TEXT PASSAGE -
L’atelier que j’ai mis en place s’inspire de cette simplicité et de cette humanité, et les recherche. Je l’ai adapté à des classes de lycéens en proposant des sujets également très ouverts mais en lien avec ce que nous étudions parallèlement dans les cours de littérature. Les élèves disposent les tables en U, j’écris le sujet au tableau. Comme nous avons peu de temps devant nous (à peine 55 minutes entre deux sonneries), je joue justement sur la pression, l’urgence. Il leur faut en général une dizaine de minutes pour s’installer puis se mettre au travail. Je comprends et j’accepte parfaitement ce temps qu’il faut laisser à ce qu’on appelle « l’angoisse de la page blanche ». Au tout début, les élèves protestaient fortement contre la consigne, contre ce genre d’exercice auquel ils n’étaient pas habitués et qui les mettait en danger. Je laissais leur inquiétude s’exprimer tout en restant tranquillement ferme : il allait falloir le faire. Venait alors le moment où ils se jetaient à l’eau. L’écriture venait, dans le silence et l’intensité du moment. Les protestations ont disparu lors des séances suivantes, mais le processus demeure le même. Le temps de libération du verbe est une libération. Au bout d’une vingtaine de minutes, nous passons à la lecture des textes. Même les plus timides, les plus taiseux, ou les moins adroits avec les mots, s’y livrent avec bonheur. Les toutes premières craintes, les hontes ont disparu. J’ai expliqué qu’il s’agit ici d’un atelier d’écriture personnelle et non scolaire (même si finalement je donne une note au bout de quatre ateliers, car les élèves sont trop habitués au système de notes pour pouvoir s’en passer). Personne ne doit juger ni commenter, seulement écouter – puis applaudir discrètement afin de remercier l’auteur de sa lecture. J’ai expliqué aussi que nous étions là dans la littérature, et qu’il n’y avait donc ni censure ni interdit, à part l’interdiction de ne pas écrire quelque chose qui ne soit pas, dans l’esprit, de l’ordre de la littérature. L’écoute des uns par les autres est excellente, surtout avec les élèves de Première, un peu plus mûrs.

Ce qui jaillit d’un tel dispositif d’écriture est très profond. Même si l’expression peut en être maladroite, des expressions de soi rejoignant l’universel humain de toujours et de partout surgissent sur le papier à travers de petites fictions ou de brefs textes de réflexion. Tour à tour poétiques, tragiques, humoristiques, ces textes produits individuellement puis partagés oralement, donnés et reçus, font expérimenter aux élèves le sens de la littérature, tel qu’il existe depuis ce qu’on appelle l’homme préhistorique : l’humain.

STORED DATA -
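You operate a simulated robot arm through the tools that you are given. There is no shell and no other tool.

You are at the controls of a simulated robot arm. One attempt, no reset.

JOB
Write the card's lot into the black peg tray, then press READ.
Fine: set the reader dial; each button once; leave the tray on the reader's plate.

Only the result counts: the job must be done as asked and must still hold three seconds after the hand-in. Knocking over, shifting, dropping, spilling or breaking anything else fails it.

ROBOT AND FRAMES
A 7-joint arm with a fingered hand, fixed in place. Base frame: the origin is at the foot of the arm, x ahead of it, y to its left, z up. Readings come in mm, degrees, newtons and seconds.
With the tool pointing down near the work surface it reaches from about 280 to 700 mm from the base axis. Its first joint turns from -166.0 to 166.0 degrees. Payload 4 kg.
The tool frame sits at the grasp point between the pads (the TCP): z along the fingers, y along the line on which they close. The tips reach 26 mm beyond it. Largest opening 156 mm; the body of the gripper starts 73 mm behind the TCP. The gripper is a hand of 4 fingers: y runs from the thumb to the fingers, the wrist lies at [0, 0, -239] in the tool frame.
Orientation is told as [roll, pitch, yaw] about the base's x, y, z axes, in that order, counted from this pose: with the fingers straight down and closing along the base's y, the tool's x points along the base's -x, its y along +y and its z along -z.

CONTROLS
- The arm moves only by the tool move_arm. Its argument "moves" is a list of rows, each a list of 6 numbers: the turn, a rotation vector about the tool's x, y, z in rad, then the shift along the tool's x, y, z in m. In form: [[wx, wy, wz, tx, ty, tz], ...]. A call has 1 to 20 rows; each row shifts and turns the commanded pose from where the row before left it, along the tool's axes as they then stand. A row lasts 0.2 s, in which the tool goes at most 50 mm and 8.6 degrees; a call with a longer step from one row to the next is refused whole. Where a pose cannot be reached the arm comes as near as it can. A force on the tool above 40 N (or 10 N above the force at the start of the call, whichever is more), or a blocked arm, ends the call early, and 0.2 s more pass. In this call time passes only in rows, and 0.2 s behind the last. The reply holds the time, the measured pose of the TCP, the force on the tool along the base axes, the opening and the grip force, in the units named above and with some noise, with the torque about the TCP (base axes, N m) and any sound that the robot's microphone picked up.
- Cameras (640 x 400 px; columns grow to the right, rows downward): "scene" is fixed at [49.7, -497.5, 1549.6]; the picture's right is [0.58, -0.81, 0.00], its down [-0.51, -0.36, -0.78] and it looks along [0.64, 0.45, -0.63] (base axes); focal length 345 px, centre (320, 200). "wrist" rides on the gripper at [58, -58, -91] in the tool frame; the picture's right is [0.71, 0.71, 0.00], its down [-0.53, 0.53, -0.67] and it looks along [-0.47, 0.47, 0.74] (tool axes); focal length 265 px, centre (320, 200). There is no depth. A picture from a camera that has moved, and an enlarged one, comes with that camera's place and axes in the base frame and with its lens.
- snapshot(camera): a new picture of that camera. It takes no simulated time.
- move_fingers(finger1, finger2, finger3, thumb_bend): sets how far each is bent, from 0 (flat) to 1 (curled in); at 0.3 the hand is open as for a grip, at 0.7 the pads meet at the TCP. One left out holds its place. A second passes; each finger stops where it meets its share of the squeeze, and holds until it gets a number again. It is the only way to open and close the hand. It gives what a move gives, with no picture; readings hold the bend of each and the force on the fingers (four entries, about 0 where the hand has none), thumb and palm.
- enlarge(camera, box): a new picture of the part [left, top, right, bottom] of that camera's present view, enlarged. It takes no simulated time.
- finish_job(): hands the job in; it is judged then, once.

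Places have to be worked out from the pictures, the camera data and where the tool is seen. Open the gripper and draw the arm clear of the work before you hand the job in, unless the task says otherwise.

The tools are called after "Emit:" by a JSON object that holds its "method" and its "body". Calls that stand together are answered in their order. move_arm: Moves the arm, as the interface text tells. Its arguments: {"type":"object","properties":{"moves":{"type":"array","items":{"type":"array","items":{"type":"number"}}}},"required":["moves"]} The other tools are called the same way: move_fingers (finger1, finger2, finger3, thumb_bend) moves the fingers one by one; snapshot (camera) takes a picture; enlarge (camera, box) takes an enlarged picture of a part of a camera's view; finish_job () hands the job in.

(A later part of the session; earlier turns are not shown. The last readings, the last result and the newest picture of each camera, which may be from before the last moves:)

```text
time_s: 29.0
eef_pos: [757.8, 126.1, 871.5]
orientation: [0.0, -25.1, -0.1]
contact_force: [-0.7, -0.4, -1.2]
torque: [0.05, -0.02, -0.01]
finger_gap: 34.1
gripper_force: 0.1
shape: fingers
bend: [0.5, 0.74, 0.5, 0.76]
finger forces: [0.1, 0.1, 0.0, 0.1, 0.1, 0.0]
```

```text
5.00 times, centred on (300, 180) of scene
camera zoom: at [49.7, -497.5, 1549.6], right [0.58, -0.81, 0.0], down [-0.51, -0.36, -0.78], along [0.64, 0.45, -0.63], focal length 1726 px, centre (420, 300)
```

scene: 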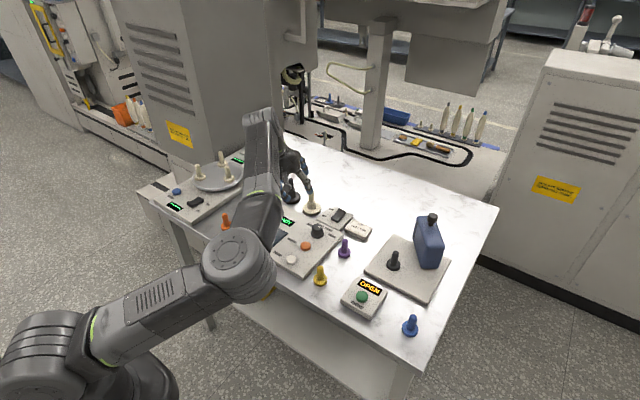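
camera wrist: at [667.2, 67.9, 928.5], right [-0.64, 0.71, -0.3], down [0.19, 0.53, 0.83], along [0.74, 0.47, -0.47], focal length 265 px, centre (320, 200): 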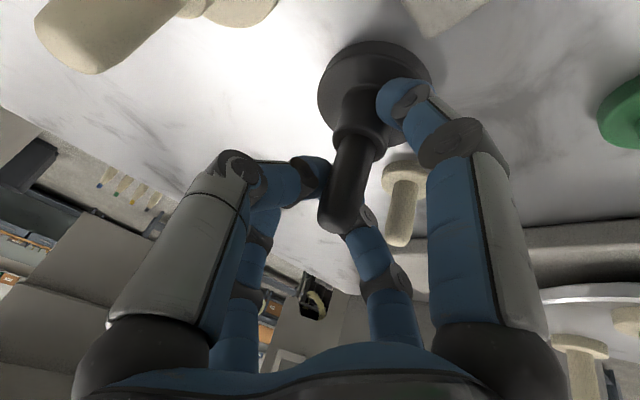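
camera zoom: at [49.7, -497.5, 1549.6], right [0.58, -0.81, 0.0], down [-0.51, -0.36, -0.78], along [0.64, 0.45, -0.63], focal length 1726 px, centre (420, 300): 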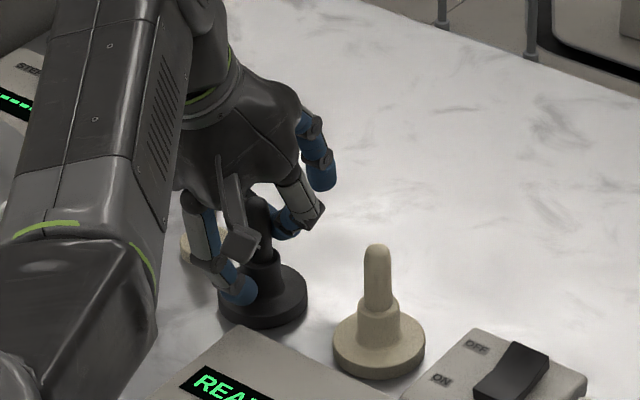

REQUIRED TASKS -
• A. Output nothing except the lines from the line with "- Cameras (640" through the line with "Places have to", copied exactly, end lines included.
• B. Extend the text passage, starting right after its last sentence.

EXPECTED RESULTS -
• A.
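- Cameras (640 x 400 px; columns grow to the right, rows downward): "scene" is fixed at [49.7, -497.5, 1549.6]; the picture's right is [0.58, -0.81, 0.00], its down [-0.51, -0.36, -0.78] and it looks along [0.64, 0.45, -0.63] (base axes); focal length 345 px, centre (320, 200). "wrist" rides on the gripper at [58, -58, -91] in the tool frame; the picture's right is [0.71, 0.71, 0.00], its down [-0.53, 0.53, -0.67] and it looks along [-0.47, 0.47, 0.74] (tool axes); focal length 265 px, centre (320, 200). There is no depth. A picture from a camera that has moved, and an enlarged one, comes with that camera's place and axes in the base frame and with its lens.
- snapshot(camera): a new picture of that camera. It takes no simulated time.
- move_fingers(finger1, finger2, finger3, thumb_bend): sets how far each is bent, from 0 (flat) to 1 (curled in); at 0.3 the hand is open as for a grip, at 0.7 the pads meet at the TCP. One left out holds its place. A second passes; each finger stops where it meets its share of the squeeze, and holds until it gets a number again. It is the only way to open and close the hand. It gives what a move gives, with no picture; readings hold the bend of each and the force on the fingers (four entries, about 0 where the hand has none), thumb and palm.
- enlarge(camera, box): a new picture of the part [left, top, right, bottom] of that camera's present view, enlarged. It takes no simulated time.
- finish_job(): hands the job in; it is judged then, once.

Places have to be worked out from the pictures, the camera data and where the tool is seen. Open the gripper and draw the arm clear of the work before you hand the job in, unless the task says otherwise.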

• B.
Les élèves sortent calmes et profondément satisfaits de ces ateliers. La plupart d’entre eux les réclament, dans les périodes où nous n’en faisons pas. Certains furent particulièrement intenses, le groupe en larmes pendant le temps des lectures, et se disant soudé après l’expérience (refusant même de quitter la salle avant que tout le monde ait lu son texte, un vendredi à 17h25 alors que la sonnerie de départ avait retenti). Chaque atelier est différent, mais l’esprit en est généralement celui d’un grand calme, d’une paix d’autant plus sensible quand les textes sont eux-mêmes « sensibles ». L’attitude du professeur est essentielle : il faut dégager soi-même un grand calme, une paix intérieure, une détermination douce, être présent à la demande et s’effacer quand il le faut. Cela ne peut se réaliser qu’en accord avec la politique générale de ses cours, de son attitude dans l’ensemble des cours.

Voici quelques-uns des sujets proposés lors de ces ateliers :

« Un loup sans forêt. Racontez. »

« … par une petite porte dans ma chambre que je n’avais jamais vue, je découvris… »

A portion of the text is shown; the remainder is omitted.